Best for: After-work relaxation, morning runs, kayaking, beach days. You don't need a car.
Under 1 Hour
Lake Minnetonka - 25 minutes west. The big one. 14,000 acres, 150+ miles of shoreline, dotted with mansions and yacht clubs. Lake Minnetonka is where old Minneapolis money lives.
What to do: Rent a boat from Rockvam (Excelsior) or Lord Fletcher's (Spring Park). Eat at Maynard's in Excelsior or Lord Fletcher's on the lake. Visit the Excelsior Brewing Company. In summer, Excelsior's downtown is walkable and charming.
Getting there: Hwy 7 West or I-394 to Hwy 101. Easy drive but the lake roads get congested on summer weekends, especially around Excelsior and Wayzata.
White Bear Lake - 25 minutes northeast. Smaller, more accessible, and less pretentious than Minnetonka. Good public beach (Memorial Beach on the south shore), restaurants in the downtown area, and Manitou Island for hiking.
Prior Lake - 30 minutes south. Mystic Lake Casino is here, but the lake itself is a solid recreational lake. Cleaner and less developed than Minnetonka. Good for fishing.
Lake Waconia - 40 minutes west. Clean water, decent beach, and the Waconia wine country (three wineries within 15 minutes). Good combination day trip: lake in the morning, wineries in the afternoon.
Forest Lake - 40 minutes north. Big enough for boating, clean enough for swimming. The surrounding area is growing fast but still feels less suburban than lakes closer to the metro.
1-2 Hours
Mille Lacs Lake - 1.5 hours north. Massive walleye lake. If you fish, you know Mille Lacs. If you don't fish, it's still worth a day trip for the scenery and the small resort towns along the western shore. Izatys Resort has a decent restaurant.
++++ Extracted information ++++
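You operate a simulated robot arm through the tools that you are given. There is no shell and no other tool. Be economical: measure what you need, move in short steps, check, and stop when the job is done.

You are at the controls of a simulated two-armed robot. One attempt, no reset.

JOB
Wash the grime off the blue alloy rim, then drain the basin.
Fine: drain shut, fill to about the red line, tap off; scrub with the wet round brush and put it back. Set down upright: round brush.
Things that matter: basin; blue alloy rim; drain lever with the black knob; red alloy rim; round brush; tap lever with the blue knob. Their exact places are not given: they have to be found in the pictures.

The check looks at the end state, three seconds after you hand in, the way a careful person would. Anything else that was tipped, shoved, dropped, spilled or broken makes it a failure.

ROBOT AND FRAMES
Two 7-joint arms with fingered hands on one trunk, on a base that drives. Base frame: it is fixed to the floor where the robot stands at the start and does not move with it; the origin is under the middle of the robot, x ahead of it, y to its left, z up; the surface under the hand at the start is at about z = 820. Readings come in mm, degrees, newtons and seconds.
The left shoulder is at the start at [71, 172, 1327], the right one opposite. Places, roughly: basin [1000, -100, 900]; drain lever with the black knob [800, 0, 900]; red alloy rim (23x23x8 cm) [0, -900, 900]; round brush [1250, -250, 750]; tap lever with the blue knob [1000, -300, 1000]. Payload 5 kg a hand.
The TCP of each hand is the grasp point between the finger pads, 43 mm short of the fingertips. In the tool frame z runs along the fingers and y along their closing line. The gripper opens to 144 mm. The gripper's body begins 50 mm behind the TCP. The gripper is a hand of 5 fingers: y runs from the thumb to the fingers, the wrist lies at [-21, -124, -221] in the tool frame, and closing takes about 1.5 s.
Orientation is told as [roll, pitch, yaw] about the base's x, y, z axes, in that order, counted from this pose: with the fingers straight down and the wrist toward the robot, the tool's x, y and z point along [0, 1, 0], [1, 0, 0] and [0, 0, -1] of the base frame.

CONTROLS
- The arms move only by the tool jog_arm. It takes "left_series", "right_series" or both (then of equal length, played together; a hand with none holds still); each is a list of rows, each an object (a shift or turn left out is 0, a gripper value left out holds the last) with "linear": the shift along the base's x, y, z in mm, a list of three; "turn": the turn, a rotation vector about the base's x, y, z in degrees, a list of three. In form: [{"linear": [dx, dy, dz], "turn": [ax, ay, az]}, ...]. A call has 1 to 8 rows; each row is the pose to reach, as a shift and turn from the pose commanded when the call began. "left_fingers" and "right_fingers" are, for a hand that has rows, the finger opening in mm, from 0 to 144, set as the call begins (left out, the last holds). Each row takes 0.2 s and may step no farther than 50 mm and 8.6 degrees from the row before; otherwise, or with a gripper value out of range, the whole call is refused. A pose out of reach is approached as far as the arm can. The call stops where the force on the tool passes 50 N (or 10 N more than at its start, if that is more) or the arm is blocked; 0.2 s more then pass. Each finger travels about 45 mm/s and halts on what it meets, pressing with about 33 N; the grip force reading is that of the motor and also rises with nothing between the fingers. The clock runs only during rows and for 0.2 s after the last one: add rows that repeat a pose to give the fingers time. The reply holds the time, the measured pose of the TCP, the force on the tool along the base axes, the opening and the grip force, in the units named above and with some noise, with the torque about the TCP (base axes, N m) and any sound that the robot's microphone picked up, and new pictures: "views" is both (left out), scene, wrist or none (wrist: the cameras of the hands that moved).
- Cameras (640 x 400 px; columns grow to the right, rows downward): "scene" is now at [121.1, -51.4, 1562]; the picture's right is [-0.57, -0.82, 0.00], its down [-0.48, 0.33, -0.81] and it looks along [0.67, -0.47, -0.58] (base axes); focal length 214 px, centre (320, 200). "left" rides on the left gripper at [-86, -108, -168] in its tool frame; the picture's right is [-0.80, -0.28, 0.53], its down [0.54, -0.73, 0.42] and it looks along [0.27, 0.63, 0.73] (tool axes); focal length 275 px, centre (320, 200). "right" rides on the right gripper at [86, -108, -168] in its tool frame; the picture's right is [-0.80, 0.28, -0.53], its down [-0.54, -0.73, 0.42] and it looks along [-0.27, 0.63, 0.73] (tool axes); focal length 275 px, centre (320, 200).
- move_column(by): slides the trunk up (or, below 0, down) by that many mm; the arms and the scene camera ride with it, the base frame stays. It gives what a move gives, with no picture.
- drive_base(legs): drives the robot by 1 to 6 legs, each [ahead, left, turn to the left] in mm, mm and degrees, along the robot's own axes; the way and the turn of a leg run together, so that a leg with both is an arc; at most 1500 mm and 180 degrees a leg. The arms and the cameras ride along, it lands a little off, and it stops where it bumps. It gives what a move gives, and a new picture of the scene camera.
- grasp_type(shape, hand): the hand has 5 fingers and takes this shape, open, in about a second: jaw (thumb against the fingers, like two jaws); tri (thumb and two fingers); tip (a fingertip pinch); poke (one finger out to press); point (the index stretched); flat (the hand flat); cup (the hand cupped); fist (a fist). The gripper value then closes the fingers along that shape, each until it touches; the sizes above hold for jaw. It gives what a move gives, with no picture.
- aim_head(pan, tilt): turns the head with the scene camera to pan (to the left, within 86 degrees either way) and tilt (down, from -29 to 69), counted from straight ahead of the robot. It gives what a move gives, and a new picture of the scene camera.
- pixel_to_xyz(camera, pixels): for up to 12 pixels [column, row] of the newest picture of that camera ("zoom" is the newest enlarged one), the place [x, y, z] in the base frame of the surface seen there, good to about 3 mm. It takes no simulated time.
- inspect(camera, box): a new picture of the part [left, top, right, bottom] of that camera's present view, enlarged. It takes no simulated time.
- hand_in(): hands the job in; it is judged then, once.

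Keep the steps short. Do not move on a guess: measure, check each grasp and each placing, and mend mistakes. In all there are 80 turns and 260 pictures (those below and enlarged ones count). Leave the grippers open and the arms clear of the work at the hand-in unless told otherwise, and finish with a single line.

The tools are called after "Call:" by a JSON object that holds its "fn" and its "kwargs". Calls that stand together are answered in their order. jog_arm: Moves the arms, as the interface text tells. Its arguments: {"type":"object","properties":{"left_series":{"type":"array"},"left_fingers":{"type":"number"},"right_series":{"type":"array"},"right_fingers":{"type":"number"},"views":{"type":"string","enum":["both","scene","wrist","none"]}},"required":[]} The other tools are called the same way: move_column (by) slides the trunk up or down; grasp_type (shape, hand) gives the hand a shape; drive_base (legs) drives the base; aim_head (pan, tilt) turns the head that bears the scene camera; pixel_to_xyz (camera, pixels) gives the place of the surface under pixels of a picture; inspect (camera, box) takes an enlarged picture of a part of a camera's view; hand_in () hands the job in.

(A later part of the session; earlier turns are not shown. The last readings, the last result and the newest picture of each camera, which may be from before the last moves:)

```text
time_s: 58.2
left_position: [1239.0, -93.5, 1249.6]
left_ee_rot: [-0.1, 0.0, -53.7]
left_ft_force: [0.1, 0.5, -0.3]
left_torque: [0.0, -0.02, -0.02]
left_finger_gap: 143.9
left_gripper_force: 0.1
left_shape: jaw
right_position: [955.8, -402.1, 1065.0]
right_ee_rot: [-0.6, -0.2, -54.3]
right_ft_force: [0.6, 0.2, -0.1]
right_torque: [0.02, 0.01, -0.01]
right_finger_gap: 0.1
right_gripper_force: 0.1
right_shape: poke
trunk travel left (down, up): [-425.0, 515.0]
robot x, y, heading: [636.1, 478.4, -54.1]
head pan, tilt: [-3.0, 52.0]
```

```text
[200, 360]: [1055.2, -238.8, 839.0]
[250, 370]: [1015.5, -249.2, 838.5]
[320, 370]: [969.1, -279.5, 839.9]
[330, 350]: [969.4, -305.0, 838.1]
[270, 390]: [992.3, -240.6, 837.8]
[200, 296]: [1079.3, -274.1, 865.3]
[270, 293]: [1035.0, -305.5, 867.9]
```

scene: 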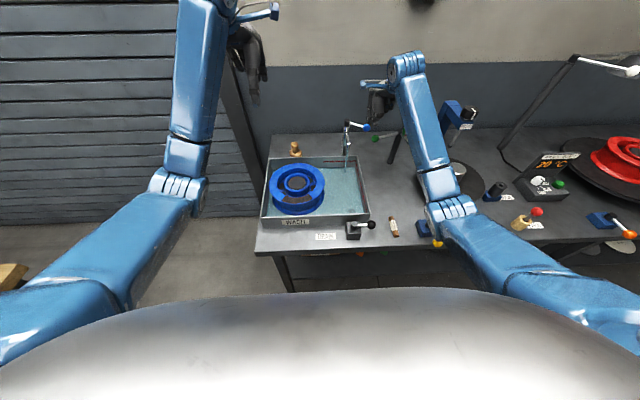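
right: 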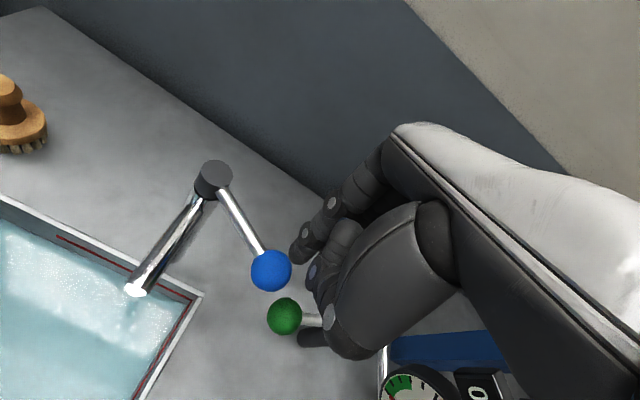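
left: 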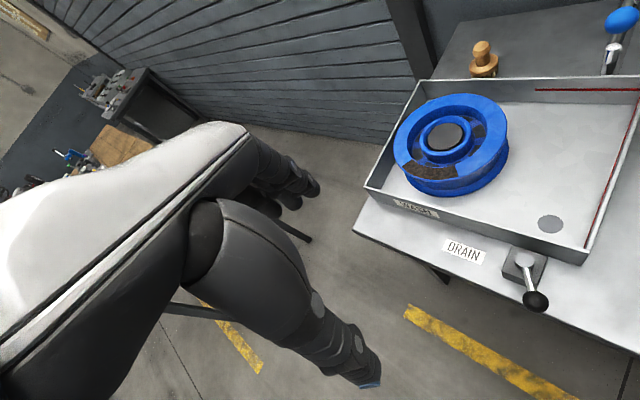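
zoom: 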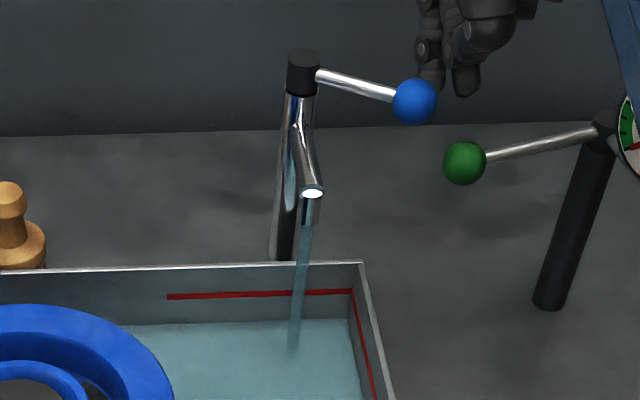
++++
Green Lake (Spicer) - 1.5 hours west. This is where the Brainerd Lakes area starts to feel accessible. Clean water, nice beaches, and the small town of Spicer has shops and restaurants. Less crowded than the Brainerd lakes because it's closer to the metro and gets overlooked.
Lake Pepin - 1.5 hours south. A wide spot in the Mississippi River between Red Wing and Wabasha. This is where waterskiing was invented (seriously - Ralph Samuelson, 1922). The drive along Hwy 61 through the river bluffs is one of the best drives in the state. Stop in Lake City for the harbor views and Reads Landing for the history.
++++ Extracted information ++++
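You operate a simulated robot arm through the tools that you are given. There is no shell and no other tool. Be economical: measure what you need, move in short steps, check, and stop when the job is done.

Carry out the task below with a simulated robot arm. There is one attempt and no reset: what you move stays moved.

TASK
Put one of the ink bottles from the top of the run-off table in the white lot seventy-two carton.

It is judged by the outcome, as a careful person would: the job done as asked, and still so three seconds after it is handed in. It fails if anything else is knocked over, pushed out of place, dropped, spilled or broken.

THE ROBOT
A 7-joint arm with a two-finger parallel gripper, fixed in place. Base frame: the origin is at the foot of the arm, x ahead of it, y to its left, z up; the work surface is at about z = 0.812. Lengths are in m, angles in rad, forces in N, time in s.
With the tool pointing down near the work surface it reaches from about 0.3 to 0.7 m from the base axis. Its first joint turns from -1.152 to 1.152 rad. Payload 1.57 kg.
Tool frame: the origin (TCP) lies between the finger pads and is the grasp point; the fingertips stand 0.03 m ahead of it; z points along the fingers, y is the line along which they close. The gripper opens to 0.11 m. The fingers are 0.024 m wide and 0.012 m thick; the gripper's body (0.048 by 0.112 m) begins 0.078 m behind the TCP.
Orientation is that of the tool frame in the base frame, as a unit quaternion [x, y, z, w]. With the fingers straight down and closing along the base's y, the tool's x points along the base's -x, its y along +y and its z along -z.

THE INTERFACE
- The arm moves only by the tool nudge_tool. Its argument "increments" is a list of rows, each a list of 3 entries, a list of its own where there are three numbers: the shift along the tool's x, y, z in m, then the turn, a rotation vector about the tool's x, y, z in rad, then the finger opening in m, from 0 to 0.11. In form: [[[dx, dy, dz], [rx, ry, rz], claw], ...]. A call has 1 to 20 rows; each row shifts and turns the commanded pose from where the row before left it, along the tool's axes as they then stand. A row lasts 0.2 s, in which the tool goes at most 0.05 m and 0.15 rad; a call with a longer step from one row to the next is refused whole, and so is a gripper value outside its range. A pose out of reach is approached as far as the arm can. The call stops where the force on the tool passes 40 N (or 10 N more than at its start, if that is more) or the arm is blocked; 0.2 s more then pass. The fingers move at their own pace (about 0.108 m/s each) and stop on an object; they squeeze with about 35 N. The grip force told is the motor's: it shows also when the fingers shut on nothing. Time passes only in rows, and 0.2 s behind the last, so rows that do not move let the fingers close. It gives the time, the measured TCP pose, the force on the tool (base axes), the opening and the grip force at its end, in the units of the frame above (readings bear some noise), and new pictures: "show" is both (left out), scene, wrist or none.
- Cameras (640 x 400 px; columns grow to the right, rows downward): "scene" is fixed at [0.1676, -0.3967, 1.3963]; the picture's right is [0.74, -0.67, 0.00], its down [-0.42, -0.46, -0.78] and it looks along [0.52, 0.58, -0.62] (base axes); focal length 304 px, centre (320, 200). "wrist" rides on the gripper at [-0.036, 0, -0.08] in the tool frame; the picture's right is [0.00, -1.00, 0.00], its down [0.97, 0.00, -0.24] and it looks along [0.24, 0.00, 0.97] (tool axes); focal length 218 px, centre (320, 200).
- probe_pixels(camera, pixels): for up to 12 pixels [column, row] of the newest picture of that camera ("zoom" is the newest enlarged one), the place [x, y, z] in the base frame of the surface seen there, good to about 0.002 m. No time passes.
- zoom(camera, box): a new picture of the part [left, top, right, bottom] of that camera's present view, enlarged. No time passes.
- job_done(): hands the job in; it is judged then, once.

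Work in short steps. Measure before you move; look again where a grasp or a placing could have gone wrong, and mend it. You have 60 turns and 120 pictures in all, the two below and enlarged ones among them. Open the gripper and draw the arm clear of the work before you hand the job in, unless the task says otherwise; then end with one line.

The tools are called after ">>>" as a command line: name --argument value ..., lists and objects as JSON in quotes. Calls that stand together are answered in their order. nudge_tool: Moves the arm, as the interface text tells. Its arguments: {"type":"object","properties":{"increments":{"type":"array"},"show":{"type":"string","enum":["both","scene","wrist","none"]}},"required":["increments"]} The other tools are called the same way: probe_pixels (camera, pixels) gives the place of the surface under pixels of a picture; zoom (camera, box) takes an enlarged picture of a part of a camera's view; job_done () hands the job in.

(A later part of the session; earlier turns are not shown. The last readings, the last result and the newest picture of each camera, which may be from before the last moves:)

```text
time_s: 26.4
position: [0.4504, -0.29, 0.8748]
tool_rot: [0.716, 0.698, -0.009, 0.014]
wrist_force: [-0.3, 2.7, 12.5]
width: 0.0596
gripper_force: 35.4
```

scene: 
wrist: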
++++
Gull Lake / Brainerd Lakes - 2 hours north. The traditional Minnesota cabin destination. Gull Lake, Pelican Lake, Nisswa, Crosslake - this is lake country central. More developed (resorts, restaurants, the Nisswa strip of shops) but also more to do. Cragun's, Grand View Lodge, and Madden's are the big resorts.
The Lake Day Logistics
Weekend traffic is real. On a Friday afternoon in July, I-94 West (toward St. Cloud), I-35 North (toward Duluth/Brainerd), and Hwy 169 North (toward Mille Lacs) all get heavy. Leave by 9 AM to avoid the worst of it. Sunday returns are similarly congested from 3-7 PM.
Boat rentals exist everywhere. You don't need to own a boat. Pontoon rentals run $200-500 for a half or full day depending on the lake and the boat. Most resorts and marinas on the larger lakes rent them.
Bug spray is not optional. June and July mosquitoes near Minnesota lakes are aggressive. Bring DEET-based repellent or accept your fate.
Lake water quality varies. The DNR publishes beach monitoring reports for public beaches. Check before you swim, especially in August when algae blooms are more common on certain lakes.
Group Lake Trips
The classic Minnesota summer plan: a group of friends or family rents a cabin on a lake for a weekend. The logistics get complicated when everyone's driving separately from different parts of the metro.
A Suburban or Navigator fits 6-7 people plus coolers, bags, and lake gear. One pickup route through the metro, one vehicle for the weekend, everyone travels together. The drive up becomes social instead of logistical.
For day trips, the same applies. A group going to Minnetonka for a boat rental doesn't need 3 cars jockeying for parking at the marina.